In my Algebraic Topology course we are studying topological and there is some point in a proof I am struggling with.
We define a graph $(G, V)$ such that $V \subset G$ is finite, $G\backslash V$ consists on finite path components $\overset{\circ}{e_1}, \ldots , \overset{\circ}{e_J}$ such that their closure $e_j$ is homeomorphic to $[0,1]$ and $e_j \backslash \overset{\circ}{e_j}$ consists on two distincts points. Now we say that the graph is planar if there exists an embedding into $\mathbb R^2$, that is if $G$ can be drawn on the plane such that edges are represented by simple continuous curves that intersect only at the vertices. Clearly each planar graph decomposes $\mathbb R^2$ into a finite number of bounded domaines and an unbounded domain. By means of stereographic projection, we cn view $G$ as a subspace of $S^2$.
Now in some proof, my teacher uses that fact that
$$H_k(S^2, G) \cong \begin{cases} \mathbb Z & \text{if } k = 0,
\\\mathbb Z^F & \text{if } k = 2, \\ 0 & \text{else,}
\end{cases}$$
for $F$ the number of faces of $G$. By considering the long exact sequence of $(S^2, G)$ we have (if we assume that $G$ is connected)
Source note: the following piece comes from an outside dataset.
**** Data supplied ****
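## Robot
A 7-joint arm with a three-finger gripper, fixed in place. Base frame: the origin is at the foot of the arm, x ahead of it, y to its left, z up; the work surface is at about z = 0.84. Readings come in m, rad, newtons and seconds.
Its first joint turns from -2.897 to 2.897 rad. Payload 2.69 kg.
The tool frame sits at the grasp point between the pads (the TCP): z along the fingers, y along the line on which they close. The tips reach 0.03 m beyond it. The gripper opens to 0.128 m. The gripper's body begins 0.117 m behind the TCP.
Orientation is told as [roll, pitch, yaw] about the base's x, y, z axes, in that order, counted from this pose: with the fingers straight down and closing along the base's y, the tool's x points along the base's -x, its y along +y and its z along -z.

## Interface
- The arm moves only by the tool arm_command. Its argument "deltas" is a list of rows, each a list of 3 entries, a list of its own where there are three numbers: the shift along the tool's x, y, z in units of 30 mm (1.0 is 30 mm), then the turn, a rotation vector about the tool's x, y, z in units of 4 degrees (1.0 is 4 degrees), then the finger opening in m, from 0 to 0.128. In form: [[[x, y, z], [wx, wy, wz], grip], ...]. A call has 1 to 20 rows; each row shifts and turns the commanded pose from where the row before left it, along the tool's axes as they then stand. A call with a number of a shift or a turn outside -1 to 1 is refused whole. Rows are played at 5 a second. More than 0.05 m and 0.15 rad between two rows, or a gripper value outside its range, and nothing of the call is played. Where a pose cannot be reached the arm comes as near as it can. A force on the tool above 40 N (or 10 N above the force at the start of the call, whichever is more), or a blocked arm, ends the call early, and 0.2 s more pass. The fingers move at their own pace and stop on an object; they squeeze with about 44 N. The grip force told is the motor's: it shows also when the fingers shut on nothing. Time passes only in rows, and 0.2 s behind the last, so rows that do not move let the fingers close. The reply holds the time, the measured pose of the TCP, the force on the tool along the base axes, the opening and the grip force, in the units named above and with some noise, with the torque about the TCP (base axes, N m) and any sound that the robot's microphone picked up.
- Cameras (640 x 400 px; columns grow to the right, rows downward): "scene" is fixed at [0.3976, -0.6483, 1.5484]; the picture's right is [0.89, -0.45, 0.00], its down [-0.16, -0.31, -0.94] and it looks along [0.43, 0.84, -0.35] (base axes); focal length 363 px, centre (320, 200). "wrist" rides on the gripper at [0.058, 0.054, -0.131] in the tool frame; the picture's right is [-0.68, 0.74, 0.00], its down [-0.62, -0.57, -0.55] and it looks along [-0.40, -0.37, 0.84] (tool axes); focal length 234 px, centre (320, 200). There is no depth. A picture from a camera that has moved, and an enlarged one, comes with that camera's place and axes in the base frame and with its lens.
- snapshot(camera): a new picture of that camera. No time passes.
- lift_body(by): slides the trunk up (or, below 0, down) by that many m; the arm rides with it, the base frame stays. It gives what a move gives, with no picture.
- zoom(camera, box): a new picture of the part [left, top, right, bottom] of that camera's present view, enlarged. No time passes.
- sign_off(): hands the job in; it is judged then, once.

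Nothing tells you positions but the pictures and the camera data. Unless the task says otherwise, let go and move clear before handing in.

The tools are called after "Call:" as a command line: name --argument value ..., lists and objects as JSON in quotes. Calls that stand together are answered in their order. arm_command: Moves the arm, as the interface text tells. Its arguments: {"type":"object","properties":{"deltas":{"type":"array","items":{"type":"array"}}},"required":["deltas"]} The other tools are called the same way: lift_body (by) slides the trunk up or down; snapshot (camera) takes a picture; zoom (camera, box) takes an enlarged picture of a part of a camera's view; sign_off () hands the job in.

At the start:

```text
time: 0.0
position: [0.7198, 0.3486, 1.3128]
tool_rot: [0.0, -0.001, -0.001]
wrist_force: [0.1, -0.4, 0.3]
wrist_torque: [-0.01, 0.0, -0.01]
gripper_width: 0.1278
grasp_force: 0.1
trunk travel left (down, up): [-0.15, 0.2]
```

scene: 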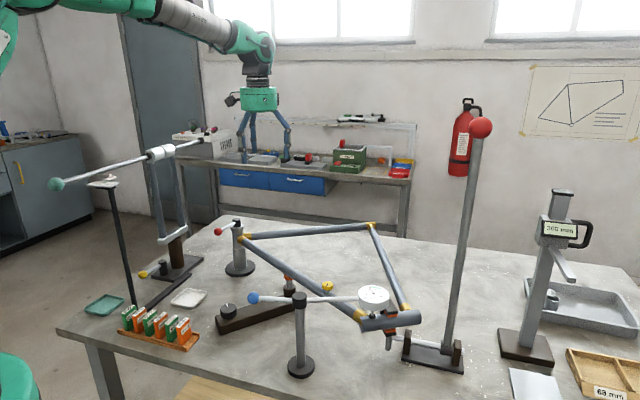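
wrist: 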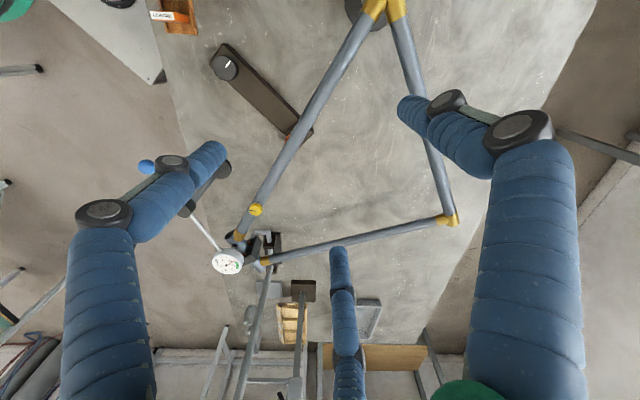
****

$$0 = H_2(G) \to H_2(S^2) \cong \mathbb Z \to H_2(S^2, G) \to H_1(G) = 0$$
which should give us $H_2(S^2, G) \cong \mathbb Z$. How can we get this $\mathbb Z^F$ ?
Best Answer
$G$ is planar, so we have $F-1$ bounded regions enclosed by its edges, and $1$ unbounded region. So thinking of $G$ as a complex, $H_1(G) = \mathbb{Z}^{F-1}$. Thus your exact sequence is: $$ \underbrace{H_2(G)}_{\cong \, 0} \to \underbrace{H_2(S^2)}_{\cong\, \mathbb{Z}} \to H_2(S^2, G) \to \underbrace{H_1(G)}_{\cong\, \mathbb{Z}^{F-1}} \to \underbrace{H_1(S^2)}_{\cong \, 0}, $$ so $H_2(S^2, G) \cong \mathbb{Z}^F$, as the map into $H_2(S^2, G)$ is injective hence has image $\mathbb{Z}$.